** Start **
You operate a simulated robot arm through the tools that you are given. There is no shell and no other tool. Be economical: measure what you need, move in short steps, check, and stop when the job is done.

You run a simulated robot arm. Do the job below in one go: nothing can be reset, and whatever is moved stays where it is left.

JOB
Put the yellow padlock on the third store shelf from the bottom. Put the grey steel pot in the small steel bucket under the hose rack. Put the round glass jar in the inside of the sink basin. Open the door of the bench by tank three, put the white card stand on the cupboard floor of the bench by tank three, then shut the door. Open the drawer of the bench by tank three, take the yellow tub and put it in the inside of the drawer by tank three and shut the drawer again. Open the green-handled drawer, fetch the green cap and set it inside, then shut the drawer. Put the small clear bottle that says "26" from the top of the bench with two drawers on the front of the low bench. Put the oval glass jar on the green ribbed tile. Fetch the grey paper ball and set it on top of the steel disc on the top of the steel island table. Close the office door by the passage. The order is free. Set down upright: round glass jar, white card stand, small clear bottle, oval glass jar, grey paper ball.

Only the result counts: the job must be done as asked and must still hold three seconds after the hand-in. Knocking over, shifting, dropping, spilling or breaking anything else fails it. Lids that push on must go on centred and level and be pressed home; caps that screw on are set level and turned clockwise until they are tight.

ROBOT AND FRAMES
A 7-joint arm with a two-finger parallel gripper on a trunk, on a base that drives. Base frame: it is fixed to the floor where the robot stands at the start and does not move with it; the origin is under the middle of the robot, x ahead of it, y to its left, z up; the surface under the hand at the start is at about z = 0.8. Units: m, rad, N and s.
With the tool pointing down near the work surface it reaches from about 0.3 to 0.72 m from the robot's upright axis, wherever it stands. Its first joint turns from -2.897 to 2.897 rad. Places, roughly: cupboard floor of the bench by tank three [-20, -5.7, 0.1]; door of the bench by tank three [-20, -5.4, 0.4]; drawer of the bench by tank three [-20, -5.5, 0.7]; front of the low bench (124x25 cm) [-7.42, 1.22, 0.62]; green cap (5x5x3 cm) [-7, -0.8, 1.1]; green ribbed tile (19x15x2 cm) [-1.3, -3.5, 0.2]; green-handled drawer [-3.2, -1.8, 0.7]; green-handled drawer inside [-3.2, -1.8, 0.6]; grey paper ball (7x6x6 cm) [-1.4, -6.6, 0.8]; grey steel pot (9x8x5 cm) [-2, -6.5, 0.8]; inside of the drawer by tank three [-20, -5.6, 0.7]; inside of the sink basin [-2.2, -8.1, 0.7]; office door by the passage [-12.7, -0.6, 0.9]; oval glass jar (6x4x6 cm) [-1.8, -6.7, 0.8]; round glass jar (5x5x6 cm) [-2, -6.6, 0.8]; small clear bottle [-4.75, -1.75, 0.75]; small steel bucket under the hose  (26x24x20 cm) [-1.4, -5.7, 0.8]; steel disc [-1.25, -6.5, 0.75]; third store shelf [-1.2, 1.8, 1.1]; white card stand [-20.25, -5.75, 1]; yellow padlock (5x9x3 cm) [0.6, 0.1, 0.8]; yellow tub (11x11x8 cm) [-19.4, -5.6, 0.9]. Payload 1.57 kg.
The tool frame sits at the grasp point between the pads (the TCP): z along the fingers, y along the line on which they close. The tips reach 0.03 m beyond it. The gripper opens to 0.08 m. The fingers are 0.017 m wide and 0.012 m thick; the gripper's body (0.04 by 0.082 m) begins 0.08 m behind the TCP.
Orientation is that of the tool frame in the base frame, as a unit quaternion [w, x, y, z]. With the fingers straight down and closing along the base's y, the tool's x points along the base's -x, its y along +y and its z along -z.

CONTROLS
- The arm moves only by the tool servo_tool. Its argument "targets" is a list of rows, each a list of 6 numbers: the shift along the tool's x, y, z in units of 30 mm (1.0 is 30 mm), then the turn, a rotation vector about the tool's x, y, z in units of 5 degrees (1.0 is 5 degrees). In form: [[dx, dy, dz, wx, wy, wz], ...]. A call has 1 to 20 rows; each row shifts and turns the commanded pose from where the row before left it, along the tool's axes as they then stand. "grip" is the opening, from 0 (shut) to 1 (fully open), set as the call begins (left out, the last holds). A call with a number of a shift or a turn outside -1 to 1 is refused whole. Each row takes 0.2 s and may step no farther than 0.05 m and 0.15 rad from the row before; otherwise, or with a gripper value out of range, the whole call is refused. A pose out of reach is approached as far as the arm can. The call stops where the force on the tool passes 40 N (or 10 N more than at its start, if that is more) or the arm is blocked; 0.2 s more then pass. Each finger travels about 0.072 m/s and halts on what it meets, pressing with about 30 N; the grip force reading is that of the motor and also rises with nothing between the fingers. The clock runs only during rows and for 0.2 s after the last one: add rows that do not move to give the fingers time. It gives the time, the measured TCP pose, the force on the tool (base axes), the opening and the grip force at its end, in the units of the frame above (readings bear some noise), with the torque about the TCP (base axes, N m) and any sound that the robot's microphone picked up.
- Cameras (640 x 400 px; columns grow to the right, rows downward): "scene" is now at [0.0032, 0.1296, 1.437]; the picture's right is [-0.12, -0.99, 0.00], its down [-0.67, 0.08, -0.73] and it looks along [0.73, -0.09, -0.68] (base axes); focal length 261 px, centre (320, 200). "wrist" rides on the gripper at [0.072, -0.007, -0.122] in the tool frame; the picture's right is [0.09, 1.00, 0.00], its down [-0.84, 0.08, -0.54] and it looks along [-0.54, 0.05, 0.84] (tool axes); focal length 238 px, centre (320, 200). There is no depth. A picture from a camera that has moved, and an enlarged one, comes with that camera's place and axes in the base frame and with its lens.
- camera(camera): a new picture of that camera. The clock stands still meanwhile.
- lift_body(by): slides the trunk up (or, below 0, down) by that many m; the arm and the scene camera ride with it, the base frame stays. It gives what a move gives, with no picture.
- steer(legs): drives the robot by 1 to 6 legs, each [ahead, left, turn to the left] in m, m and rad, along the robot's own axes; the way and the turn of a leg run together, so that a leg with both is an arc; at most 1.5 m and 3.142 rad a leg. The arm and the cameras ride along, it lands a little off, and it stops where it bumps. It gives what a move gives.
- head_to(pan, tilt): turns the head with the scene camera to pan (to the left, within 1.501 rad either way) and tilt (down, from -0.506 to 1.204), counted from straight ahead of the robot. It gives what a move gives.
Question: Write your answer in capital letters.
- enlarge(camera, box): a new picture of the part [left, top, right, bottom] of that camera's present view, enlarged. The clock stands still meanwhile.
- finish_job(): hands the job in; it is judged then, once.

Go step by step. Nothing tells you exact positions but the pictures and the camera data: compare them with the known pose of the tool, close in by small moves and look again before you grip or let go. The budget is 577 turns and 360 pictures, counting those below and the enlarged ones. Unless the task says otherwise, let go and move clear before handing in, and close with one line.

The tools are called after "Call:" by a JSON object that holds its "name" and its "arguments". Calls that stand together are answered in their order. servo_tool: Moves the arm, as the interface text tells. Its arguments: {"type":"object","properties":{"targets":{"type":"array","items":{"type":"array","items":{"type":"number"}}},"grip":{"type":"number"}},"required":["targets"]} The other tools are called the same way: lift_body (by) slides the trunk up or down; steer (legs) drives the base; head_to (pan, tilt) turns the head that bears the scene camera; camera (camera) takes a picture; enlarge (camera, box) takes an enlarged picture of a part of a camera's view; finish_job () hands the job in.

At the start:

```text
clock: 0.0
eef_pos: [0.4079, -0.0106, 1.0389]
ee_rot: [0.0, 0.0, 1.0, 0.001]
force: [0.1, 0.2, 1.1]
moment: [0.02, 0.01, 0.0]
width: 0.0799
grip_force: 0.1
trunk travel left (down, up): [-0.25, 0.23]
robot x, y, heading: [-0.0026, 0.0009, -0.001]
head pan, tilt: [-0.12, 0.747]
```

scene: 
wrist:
** End **
** Start **
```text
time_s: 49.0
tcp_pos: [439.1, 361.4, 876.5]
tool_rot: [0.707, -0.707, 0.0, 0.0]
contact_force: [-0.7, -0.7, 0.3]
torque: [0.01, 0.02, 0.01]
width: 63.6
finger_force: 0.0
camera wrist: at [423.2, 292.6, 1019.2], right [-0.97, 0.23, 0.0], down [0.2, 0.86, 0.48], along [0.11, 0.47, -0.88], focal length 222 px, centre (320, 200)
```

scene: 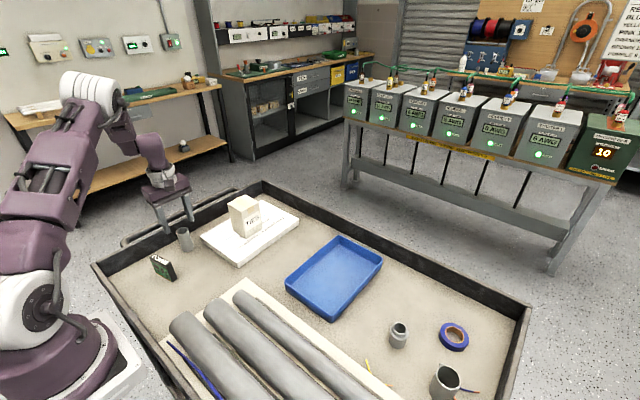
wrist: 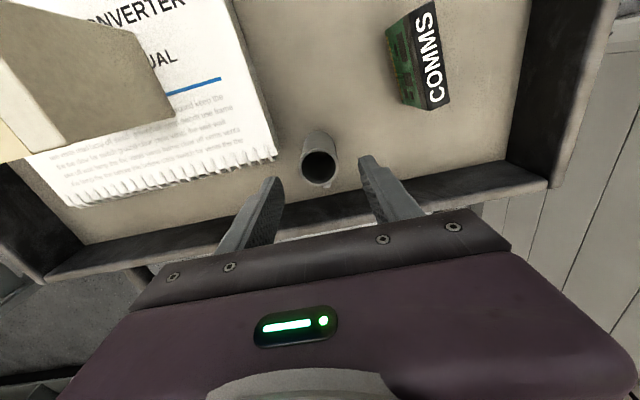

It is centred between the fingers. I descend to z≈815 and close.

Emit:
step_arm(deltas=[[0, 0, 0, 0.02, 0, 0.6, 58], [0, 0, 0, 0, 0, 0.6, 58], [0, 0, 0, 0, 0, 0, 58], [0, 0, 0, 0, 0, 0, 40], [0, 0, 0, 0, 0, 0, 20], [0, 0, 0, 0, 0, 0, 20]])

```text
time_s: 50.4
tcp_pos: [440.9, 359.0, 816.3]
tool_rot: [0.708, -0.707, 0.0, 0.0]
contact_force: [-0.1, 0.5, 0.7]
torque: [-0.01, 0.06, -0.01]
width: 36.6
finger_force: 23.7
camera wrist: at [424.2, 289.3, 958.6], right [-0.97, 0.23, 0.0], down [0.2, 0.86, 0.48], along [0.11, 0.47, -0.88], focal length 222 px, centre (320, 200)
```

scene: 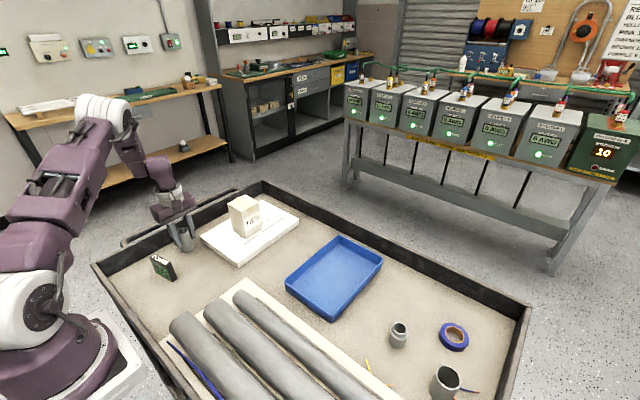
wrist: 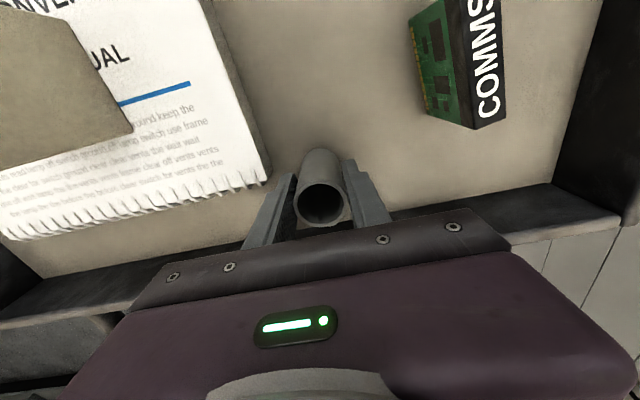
** End **
**STATED PROBLEM:**
Look above for lines with the word "meanwhile" and copy them all.

**RESPONSE BELOW:**
- camera(camera): a new picture of that camera. The clock stands still meanwhile.
- enlarge(camera, box): a new picture of the part [left, top, right, bottom] of that camera's present view, enlarged. The clock stands still meanwhile.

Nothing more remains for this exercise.